--- GIVEN PROBLEM ---
Where a line holds "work", copy it.

--- SOURCE DATA ---
** START **

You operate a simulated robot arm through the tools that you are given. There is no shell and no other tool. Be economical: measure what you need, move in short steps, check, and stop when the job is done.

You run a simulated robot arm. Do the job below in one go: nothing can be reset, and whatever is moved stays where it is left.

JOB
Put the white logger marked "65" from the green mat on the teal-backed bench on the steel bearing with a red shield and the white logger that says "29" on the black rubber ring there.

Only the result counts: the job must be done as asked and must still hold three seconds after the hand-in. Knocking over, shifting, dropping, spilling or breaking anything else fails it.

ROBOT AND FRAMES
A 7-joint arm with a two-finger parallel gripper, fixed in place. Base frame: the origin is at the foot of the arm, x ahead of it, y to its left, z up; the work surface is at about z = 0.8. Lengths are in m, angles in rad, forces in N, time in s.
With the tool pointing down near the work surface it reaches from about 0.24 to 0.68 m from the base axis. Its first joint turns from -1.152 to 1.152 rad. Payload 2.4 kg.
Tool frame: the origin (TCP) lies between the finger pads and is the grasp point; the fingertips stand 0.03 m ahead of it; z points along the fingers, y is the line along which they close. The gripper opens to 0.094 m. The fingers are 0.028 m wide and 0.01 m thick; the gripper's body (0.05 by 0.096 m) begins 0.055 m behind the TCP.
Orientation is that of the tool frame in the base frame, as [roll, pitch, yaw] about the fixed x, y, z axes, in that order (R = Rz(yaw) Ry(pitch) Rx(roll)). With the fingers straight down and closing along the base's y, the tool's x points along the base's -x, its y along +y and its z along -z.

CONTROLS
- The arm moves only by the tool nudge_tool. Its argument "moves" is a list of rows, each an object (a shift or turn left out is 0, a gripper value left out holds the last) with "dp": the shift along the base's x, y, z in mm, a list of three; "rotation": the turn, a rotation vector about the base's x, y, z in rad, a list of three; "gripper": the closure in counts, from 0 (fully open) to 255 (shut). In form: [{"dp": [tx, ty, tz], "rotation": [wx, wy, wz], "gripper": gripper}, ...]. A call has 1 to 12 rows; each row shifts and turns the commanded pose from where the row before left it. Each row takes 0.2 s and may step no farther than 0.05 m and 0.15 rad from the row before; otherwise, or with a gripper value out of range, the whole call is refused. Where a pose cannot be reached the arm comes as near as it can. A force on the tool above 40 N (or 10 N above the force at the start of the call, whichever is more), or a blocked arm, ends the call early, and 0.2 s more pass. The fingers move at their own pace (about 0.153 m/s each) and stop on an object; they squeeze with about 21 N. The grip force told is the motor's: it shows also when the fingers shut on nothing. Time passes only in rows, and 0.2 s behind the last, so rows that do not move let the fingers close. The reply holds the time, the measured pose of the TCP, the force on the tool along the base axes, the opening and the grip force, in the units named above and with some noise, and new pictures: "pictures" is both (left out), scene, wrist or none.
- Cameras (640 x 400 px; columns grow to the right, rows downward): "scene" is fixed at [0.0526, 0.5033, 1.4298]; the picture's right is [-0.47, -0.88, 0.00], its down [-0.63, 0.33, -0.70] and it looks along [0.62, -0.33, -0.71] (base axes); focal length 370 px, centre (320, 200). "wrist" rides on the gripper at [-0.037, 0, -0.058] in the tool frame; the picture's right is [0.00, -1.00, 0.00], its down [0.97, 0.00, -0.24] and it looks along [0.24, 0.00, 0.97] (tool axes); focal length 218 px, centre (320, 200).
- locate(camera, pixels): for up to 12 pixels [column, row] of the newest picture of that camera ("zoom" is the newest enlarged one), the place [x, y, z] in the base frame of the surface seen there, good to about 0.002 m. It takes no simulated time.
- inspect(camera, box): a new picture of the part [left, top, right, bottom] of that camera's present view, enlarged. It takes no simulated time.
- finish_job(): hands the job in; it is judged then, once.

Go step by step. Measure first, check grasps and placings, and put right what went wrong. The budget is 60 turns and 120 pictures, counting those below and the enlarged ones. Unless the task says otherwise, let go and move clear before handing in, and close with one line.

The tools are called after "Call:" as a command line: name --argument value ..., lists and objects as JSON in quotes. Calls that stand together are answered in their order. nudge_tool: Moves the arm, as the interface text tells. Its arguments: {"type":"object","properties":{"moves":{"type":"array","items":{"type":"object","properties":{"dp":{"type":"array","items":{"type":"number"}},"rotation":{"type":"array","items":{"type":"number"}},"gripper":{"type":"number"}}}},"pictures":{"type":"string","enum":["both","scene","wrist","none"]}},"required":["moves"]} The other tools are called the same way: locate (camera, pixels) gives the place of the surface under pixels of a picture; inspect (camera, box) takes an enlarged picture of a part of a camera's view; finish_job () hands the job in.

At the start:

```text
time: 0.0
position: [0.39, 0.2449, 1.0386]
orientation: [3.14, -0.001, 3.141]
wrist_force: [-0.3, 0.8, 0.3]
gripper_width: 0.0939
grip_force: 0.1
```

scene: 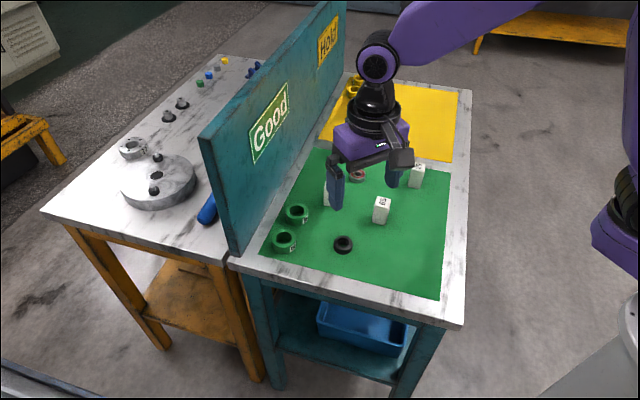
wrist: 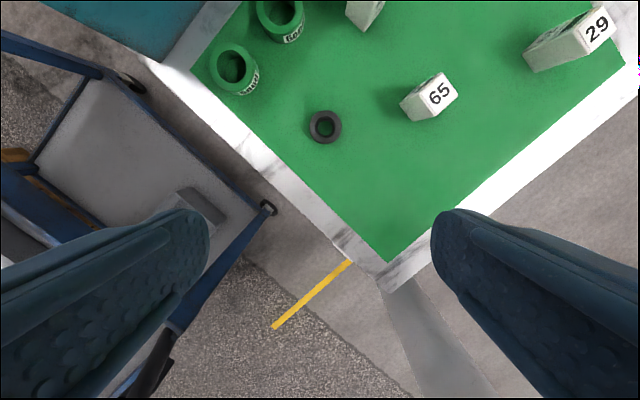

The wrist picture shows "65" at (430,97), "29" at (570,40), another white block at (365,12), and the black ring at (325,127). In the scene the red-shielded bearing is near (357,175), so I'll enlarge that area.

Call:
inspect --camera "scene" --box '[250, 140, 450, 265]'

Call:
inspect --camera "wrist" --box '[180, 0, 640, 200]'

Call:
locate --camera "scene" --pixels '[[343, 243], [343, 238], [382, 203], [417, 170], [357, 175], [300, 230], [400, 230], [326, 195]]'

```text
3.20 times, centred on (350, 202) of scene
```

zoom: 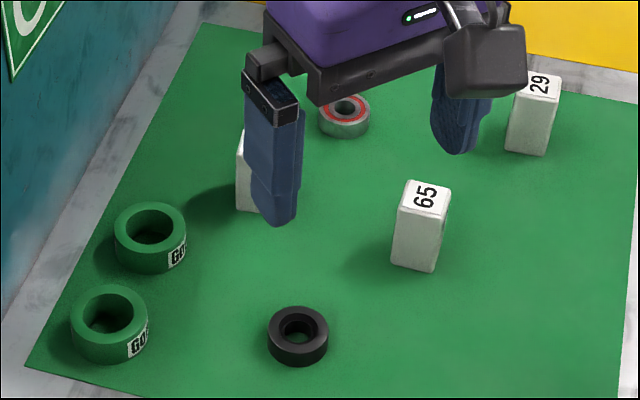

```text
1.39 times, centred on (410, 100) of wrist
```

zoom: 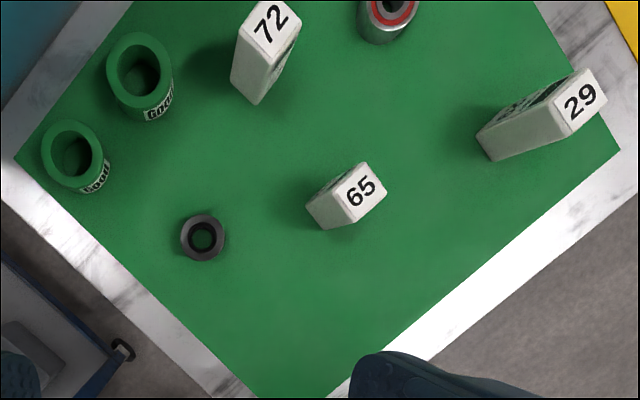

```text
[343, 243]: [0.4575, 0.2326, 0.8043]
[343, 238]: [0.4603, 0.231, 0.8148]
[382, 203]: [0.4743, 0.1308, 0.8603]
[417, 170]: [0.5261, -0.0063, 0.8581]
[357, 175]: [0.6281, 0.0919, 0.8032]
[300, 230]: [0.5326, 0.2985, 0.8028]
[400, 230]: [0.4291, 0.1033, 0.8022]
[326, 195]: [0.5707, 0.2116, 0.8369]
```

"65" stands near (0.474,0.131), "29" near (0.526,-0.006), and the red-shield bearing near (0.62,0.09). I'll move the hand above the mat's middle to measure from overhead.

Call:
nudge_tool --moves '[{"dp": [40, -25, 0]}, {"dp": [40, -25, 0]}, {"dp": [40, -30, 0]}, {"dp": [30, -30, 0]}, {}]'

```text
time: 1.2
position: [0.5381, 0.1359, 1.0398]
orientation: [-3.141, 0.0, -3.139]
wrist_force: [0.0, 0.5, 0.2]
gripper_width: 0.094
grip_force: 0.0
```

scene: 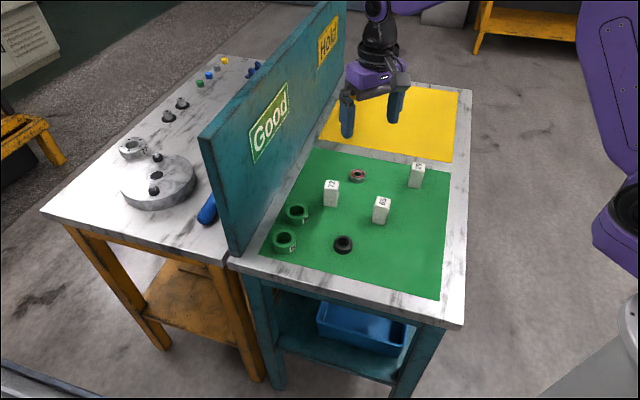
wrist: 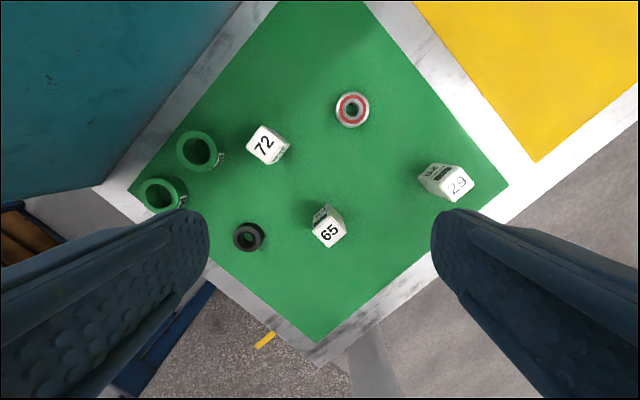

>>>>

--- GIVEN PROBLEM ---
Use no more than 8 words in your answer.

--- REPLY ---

** END **

--- REPLY ---
A 7-joint arm with a two-finger parallel gripper, fixed in place. Base frame: the origin is at the foot of the arm, x ahead of it, y to its left, z up; the work surface is at about z = 0.8. Lengths are in m, angles in rad, forces in N, time in s.
With the tool pointing down near the work surface it reaches from about 0.24 to 0.68 m from the base axis. Its first joint turns from -1.152 to 1.152 rad. Payload 2.4 kg.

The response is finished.